*What is being asked:*
Count lines with the string "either" in them. State the number alone.

*Data records:*
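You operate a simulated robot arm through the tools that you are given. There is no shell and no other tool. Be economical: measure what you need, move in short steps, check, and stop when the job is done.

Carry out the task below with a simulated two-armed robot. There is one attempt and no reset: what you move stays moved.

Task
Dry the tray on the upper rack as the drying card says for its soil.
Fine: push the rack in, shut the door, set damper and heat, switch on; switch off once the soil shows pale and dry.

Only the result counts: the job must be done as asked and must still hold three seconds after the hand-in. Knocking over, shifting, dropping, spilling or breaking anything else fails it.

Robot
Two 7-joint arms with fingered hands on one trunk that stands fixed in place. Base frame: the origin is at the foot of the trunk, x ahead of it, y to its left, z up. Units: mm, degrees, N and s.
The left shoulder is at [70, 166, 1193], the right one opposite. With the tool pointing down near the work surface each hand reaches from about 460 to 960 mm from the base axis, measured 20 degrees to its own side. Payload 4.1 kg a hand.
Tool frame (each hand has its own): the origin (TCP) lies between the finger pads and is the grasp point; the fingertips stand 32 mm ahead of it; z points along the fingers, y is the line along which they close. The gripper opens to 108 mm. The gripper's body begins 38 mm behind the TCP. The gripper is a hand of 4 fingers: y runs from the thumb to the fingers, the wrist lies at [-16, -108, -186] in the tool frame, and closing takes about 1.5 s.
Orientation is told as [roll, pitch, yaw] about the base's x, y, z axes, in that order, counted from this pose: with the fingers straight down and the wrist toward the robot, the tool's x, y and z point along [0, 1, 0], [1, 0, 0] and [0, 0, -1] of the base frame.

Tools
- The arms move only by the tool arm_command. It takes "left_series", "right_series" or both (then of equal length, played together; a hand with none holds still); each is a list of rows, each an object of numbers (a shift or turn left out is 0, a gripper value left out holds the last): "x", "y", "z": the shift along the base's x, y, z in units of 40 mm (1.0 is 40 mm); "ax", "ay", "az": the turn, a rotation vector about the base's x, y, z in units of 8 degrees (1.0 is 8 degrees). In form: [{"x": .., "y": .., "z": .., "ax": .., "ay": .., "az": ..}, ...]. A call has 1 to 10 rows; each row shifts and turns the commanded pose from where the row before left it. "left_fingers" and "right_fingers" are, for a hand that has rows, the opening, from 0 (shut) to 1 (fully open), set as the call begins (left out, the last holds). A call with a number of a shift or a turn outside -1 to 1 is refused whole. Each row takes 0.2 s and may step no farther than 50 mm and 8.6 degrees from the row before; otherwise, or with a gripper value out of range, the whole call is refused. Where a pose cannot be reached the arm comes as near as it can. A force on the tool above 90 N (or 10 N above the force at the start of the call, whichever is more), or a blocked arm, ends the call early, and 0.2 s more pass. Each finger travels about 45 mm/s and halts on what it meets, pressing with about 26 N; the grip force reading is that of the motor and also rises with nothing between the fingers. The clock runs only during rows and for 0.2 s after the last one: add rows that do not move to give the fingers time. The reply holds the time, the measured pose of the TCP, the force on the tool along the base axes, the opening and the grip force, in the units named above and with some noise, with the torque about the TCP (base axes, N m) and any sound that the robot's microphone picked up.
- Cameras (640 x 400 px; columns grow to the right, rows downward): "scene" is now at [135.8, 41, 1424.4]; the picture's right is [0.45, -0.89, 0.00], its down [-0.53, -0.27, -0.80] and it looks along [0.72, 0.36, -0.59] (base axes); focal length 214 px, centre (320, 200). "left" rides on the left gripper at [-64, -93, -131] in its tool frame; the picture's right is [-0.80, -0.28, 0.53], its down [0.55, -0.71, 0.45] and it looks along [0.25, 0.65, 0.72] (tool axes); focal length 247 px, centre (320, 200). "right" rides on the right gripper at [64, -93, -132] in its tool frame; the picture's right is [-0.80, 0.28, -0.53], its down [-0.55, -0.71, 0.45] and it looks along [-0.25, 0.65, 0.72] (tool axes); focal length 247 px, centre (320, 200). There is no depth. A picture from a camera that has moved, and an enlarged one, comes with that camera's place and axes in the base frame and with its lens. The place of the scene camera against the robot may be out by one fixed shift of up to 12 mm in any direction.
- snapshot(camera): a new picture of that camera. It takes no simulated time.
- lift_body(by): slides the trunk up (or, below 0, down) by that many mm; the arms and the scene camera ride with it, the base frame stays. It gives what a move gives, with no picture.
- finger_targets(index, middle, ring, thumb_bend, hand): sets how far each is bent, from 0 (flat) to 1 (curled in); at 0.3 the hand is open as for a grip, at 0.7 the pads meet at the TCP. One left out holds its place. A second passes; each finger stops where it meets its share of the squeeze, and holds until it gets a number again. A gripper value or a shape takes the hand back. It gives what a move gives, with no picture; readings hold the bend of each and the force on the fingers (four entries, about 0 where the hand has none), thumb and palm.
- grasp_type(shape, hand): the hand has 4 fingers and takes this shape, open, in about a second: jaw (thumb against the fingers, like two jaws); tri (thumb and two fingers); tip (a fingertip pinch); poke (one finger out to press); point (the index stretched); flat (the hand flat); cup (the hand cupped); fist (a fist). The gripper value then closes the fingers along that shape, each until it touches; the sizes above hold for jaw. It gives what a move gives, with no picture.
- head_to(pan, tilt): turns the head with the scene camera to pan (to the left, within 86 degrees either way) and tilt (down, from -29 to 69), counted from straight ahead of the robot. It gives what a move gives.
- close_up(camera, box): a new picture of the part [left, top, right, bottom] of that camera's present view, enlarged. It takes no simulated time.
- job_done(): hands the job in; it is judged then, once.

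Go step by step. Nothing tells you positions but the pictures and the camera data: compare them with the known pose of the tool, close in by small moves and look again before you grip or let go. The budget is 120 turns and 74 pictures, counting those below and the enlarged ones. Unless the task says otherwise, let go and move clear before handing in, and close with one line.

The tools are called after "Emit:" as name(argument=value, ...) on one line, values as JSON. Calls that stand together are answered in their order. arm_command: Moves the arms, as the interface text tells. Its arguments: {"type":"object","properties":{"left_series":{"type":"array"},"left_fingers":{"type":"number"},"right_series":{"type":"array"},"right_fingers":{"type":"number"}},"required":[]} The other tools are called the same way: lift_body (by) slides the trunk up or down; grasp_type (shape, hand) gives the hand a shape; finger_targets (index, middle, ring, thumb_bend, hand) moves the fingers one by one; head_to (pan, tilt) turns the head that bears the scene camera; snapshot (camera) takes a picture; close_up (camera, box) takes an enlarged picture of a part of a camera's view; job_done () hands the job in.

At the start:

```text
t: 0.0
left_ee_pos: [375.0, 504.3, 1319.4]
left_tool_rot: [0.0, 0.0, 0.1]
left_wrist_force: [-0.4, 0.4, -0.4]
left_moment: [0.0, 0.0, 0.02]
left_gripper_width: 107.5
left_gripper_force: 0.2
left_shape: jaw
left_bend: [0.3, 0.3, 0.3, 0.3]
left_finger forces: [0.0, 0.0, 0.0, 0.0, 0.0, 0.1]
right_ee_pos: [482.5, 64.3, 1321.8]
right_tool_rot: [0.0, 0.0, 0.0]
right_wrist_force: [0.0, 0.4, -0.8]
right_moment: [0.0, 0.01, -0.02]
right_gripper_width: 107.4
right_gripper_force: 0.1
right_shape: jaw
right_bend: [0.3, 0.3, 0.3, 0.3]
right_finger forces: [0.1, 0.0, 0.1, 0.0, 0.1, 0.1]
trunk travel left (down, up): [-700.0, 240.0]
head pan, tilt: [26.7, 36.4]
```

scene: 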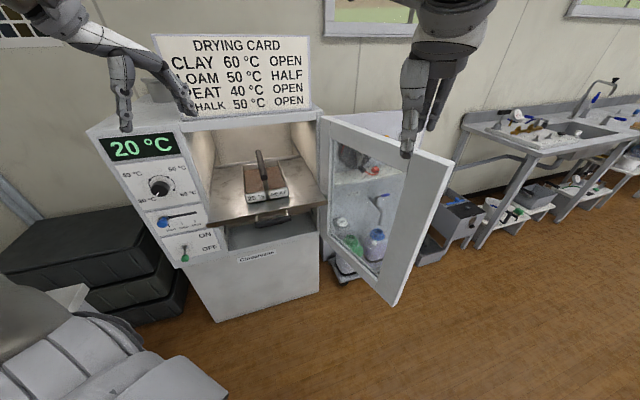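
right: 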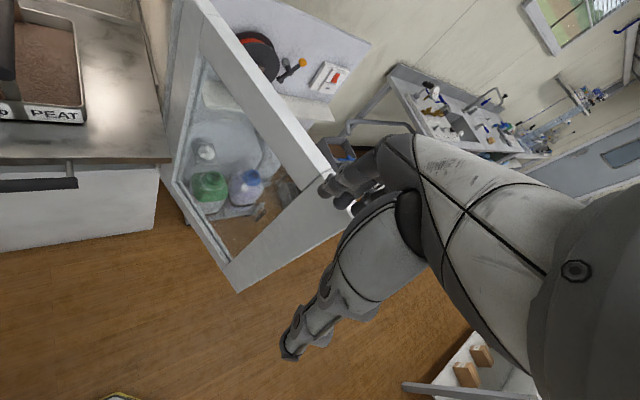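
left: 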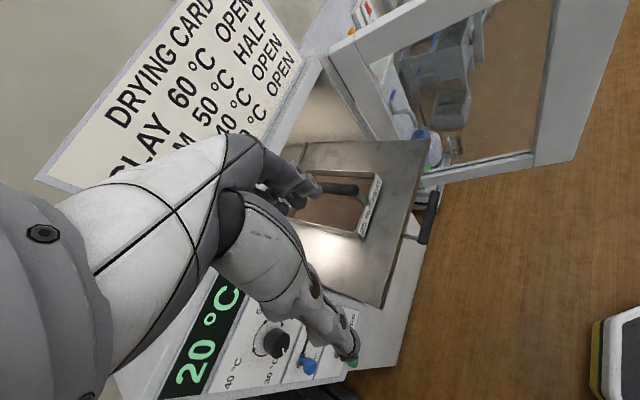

---

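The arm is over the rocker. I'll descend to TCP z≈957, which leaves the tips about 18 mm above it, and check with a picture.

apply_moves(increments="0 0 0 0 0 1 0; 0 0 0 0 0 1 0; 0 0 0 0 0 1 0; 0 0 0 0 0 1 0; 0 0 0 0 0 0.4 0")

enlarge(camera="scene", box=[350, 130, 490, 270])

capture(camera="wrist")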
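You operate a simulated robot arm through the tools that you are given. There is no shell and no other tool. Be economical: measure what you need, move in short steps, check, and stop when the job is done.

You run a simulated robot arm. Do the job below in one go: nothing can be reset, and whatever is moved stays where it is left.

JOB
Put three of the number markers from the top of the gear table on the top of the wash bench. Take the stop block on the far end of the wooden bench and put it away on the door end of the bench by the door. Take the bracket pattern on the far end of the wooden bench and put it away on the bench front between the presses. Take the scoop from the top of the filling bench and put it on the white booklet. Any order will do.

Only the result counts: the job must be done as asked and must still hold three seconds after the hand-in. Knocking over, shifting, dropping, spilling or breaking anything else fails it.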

...

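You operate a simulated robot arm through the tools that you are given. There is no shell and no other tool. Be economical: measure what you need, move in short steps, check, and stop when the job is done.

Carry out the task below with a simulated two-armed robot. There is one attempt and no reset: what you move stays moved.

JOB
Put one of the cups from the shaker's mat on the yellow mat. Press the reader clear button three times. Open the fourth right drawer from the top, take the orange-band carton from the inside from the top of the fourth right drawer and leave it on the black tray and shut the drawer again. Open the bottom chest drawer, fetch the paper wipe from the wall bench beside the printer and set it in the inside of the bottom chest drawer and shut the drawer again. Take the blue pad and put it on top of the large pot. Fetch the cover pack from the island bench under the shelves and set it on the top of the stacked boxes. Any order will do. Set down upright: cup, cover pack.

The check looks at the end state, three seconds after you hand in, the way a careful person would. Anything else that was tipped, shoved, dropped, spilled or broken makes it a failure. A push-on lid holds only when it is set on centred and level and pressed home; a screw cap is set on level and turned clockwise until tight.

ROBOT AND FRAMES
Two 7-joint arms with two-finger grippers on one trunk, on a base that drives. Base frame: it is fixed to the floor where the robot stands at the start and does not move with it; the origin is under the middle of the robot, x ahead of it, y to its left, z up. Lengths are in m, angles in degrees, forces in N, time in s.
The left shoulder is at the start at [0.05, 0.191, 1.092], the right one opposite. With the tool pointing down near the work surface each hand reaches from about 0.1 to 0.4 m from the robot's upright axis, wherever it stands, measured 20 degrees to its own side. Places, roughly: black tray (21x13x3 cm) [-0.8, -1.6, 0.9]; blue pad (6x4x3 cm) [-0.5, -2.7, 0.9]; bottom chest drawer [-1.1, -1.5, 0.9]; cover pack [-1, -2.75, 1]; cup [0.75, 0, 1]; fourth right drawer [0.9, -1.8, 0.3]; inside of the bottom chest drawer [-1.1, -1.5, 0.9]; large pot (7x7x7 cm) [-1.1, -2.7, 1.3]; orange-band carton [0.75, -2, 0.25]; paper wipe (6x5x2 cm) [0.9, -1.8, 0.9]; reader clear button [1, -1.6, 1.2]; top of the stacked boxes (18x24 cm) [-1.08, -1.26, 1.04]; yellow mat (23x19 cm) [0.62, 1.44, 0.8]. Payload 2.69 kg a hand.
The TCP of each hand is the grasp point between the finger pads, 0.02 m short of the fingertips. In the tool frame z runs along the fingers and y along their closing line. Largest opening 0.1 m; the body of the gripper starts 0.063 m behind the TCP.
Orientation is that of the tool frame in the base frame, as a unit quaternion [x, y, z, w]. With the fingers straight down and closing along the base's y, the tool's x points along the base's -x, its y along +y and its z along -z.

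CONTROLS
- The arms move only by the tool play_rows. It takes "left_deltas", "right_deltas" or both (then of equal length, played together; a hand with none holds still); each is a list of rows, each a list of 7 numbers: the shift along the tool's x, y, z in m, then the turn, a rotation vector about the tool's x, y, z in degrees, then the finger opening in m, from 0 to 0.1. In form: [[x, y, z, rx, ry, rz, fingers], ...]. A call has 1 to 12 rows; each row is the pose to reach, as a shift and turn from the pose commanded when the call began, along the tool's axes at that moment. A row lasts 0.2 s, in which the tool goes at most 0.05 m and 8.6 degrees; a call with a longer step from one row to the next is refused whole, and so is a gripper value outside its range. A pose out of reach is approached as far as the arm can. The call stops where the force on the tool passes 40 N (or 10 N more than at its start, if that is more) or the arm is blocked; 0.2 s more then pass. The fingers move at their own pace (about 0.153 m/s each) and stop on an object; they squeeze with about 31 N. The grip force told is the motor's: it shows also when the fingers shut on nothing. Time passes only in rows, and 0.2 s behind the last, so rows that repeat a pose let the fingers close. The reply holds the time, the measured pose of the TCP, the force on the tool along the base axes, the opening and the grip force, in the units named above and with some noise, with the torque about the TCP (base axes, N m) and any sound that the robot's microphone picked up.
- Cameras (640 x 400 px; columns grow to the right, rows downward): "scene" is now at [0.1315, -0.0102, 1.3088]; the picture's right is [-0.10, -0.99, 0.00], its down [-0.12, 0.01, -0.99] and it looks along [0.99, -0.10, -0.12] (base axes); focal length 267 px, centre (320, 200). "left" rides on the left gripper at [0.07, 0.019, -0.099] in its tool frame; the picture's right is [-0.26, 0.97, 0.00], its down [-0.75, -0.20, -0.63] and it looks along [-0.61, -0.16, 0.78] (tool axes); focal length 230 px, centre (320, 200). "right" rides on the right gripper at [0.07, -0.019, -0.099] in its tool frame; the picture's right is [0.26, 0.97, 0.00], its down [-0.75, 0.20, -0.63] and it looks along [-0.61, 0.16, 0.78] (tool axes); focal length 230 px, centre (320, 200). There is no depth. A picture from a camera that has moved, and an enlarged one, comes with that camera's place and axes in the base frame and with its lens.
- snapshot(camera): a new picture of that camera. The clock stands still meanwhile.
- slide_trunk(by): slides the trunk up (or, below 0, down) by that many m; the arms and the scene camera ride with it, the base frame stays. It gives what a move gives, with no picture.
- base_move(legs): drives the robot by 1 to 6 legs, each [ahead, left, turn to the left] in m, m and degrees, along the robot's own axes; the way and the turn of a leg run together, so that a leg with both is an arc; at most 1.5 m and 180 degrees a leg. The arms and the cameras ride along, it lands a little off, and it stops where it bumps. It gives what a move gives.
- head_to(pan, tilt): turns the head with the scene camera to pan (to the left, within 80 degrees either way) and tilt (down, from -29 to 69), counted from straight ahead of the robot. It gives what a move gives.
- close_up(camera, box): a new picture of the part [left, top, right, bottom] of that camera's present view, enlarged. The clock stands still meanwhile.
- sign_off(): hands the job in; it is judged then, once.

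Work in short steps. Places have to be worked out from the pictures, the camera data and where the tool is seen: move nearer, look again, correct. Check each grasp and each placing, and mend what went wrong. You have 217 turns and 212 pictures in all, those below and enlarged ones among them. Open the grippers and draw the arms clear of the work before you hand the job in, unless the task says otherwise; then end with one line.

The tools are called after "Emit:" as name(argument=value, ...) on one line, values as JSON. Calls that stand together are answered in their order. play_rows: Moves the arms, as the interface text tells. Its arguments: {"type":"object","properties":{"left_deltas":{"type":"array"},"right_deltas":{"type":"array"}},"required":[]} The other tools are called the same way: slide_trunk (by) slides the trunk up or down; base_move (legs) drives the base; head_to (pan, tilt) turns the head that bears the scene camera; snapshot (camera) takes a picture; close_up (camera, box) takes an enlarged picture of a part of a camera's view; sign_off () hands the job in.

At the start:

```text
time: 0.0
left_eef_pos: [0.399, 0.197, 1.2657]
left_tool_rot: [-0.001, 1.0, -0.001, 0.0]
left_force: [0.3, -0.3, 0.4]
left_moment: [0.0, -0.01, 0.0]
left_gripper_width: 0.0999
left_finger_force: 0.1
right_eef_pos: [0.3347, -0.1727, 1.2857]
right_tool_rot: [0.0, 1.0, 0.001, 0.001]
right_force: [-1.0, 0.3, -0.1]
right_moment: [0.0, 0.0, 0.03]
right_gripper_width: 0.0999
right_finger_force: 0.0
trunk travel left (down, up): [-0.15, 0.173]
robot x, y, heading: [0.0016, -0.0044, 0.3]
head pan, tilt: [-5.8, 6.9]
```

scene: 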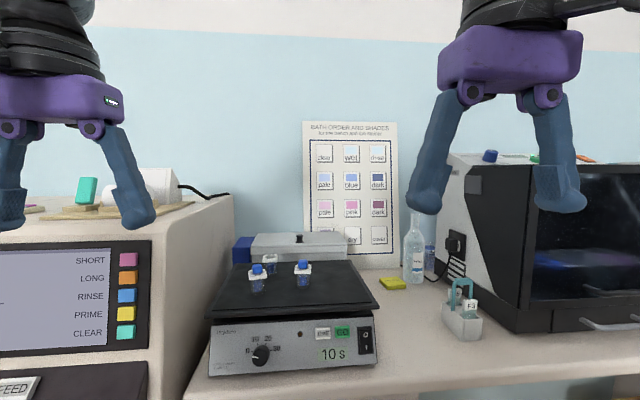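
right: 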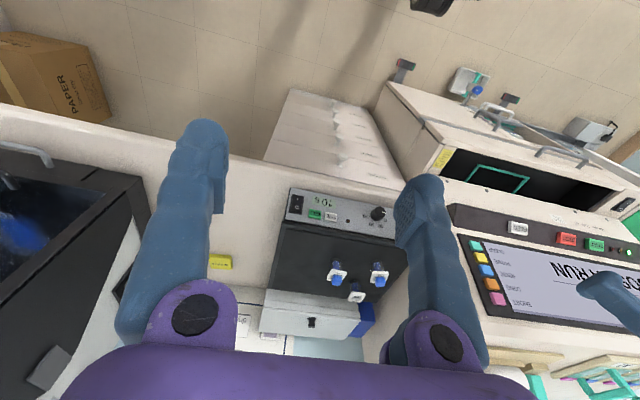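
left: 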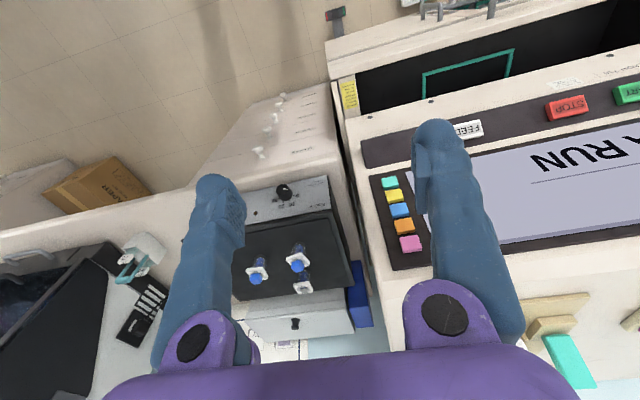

*Result for this exercise:*
2